While it’s true that depression and alcohol consumption often go hand-in-hand, it is my belief that if you drink modestly and read voraciously, the combo is likely to do more good than bad. The following is a guide to some great books and their alcoholic counterparts.

Read Patrick DeWitt’s The Sisters Brothers (House of Anansi, 2011) with a snifter of E&J Brandy. Charlie and Eli Sisters, the two murderous cowboys of the title, spend a good chunk of this gritty novel burning their throats with good old-fashioned brandy in various saloons in the Old West. Any type of brandy will do for your reading enjoyment, but I am recommending E&J because it is distilled in California, where a majority of the novel is set.

Read A.D. Miller’s Snowdrops (HarperCollins, 2011) with a chilled glass of Stolichnaya vodka. It’s almost impossible to read a novel set in modern Moscow without experiencing a craving for some ice cold vodka. Nick Platt, Miller’s British protagonist working abroad, encounters so many Russian gangsters, sexy nightclub goers, and hardened old former communists that the book’s pages practically leak the great odourless liquid.

Read Lynn Coady’s Mean Boy (Doubleday, 2006) with a six-pack of Moosehead. If you recognize bits and pieces of your awkward, cringe-worthy undergraduate self in the pages of this funny and sad novel, set mostly at a small-town university in New Brunswick, you may want to indulge in one of Canada’s best home-brewed lagers. The buzz will help to dim the pain, and at the same time, bring you back to those good times of sharing a pint at the campus pub with the classmates and professors you loved and hated.

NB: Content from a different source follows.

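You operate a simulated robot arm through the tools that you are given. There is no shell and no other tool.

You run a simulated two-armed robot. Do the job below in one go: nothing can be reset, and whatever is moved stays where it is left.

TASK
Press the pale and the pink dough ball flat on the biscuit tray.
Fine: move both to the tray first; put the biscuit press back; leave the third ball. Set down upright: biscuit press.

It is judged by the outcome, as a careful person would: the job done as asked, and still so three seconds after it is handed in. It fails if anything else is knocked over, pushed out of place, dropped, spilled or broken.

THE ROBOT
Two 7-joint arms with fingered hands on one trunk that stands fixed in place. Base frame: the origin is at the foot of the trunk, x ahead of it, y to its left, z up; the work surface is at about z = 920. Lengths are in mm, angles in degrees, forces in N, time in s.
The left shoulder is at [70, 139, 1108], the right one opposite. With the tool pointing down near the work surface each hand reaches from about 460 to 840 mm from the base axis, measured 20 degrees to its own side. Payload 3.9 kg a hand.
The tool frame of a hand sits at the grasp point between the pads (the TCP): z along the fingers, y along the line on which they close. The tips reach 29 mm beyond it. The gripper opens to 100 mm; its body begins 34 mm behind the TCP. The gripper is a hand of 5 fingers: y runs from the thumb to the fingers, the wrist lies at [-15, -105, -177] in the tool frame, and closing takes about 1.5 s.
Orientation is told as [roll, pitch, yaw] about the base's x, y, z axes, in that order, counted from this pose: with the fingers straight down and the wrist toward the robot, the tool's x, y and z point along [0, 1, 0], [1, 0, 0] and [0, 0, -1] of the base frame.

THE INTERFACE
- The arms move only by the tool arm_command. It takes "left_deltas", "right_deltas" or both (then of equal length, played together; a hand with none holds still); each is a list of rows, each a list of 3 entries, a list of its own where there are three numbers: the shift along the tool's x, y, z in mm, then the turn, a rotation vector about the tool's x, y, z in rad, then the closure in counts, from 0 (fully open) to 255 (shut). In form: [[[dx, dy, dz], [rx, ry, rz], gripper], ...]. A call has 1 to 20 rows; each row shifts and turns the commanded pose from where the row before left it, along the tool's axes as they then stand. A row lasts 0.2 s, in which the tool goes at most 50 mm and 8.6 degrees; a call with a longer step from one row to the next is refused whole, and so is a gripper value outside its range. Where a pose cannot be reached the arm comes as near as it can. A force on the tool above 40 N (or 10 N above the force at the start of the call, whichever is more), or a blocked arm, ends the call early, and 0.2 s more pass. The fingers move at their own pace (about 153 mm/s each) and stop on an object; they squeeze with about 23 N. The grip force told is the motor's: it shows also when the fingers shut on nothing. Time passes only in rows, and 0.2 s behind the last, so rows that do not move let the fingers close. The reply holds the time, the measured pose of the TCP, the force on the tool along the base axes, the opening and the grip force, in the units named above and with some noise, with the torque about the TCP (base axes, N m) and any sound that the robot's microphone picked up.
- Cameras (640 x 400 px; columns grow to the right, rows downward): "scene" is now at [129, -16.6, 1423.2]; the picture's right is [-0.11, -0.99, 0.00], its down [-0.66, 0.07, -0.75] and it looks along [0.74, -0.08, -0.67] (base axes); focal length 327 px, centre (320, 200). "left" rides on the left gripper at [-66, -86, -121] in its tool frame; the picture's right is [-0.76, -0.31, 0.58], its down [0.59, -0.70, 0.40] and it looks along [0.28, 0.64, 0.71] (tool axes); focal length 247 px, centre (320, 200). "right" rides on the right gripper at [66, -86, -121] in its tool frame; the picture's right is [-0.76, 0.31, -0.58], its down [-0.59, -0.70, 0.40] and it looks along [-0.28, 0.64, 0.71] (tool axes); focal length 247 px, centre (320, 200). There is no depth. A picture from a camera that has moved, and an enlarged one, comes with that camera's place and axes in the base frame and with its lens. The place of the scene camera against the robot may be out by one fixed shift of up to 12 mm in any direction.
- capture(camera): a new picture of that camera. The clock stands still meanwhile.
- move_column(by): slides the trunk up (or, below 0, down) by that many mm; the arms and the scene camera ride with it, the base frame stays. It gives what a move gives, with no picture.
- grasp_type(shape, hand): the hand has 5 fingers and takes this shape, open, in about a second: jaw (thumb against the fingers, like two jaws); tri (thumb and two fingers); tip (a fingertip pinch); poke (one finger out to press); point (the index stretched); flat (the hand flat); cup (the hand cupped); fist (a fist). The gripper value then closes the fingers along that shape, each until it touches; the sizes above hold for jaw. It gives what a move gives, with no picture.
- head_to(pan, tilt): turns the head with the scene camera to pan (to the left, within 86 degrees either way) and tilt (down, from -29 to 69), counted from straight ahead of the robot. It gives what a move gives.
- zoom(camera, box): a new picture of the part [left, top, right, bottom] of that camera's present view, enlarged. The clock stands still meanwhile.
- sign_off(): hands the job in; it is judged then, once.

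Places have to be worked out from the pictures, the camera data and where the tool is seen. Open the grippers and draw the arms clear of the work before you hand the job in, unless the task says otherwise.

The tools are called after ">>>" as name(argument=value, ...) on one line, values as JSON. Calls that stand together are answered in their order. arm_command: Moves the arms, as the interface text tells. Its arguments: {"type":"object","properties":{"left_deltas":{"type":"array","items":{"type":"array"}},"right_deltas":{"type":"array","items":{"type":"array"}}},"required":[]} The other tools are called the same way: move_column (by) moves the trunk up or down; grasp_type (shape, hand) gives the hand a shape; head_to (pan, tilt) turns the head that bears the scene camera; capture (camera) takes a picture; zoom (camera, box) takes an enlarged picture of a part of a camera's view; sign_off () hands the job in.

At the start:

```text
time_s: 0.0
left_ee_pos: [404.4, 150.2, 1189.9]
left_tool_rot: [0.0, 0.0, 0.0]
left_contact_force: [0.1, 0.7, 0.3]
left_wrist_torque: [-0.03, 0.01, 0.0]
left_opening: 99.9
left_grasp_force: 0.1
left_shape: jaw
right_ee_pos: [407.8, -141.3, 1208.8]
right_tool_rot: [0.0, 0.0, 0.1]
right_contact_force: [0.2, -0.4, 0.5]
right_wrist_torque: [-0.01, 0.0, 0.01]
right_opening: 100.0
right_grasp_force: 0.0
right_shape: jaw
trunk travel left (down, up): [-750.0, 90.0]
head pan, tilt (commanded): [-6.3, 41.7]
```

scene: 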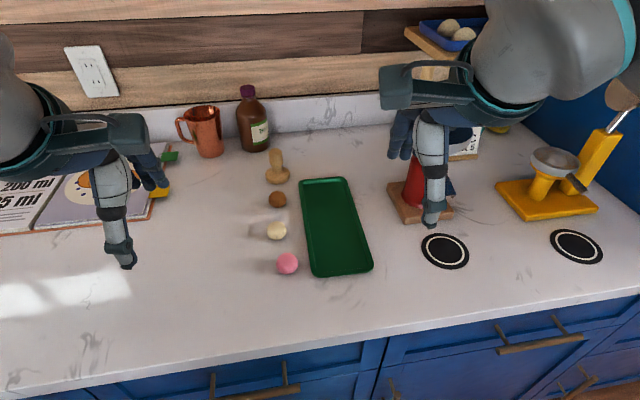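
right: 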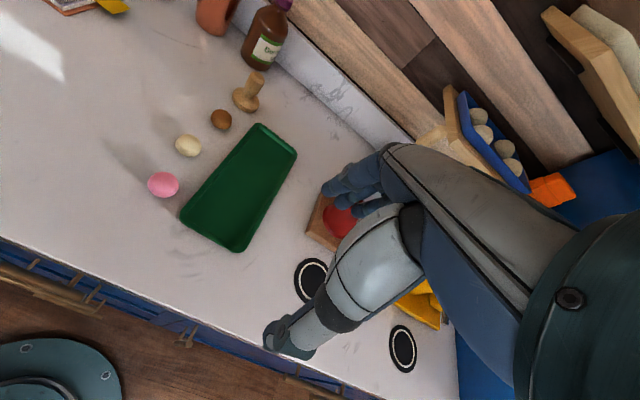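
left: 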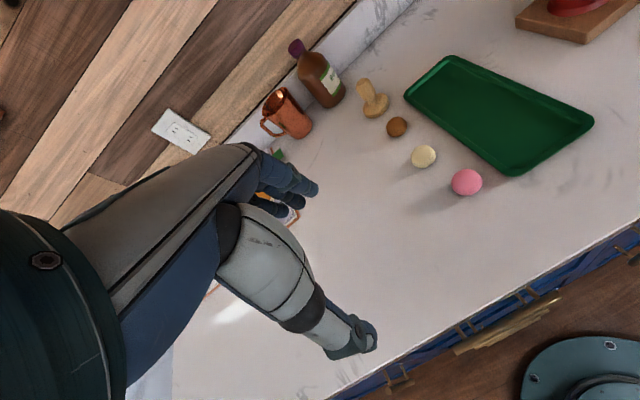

Read Kathryn Borel’s Corked (Wiley, 2009) with a bottle of French red wine. A brutally honest memoir about the author’s troubled relationship with her connoisseur father and their wine-tasting trip to France, this book will have you pining for some vino. As I read, I found myself wanting to taste the wines Borel didn’t like as much as the ones she did, and could feel my own amateurish appreciation for wine maturing into something more sophisticated, thanks to her unique and sensuous descriptions.

Read Shaughnessy Bishop-Stall’s Ghosted (Random House, 2010) with the cheapest bottle of champagne you can find. If you’re handy with a blade, slice the bottle open with a Japanese sword, as our protagonist Mason Dubisee does during a massive cocaine and poker party he throws in his friend’s apartment. On second thought, this book is filled with so much drug abuse and debauchery, so many criminals, depressives and wounded souls, you may instead want to enjoy it with a tall glass of mineral water and some steamed vegetables.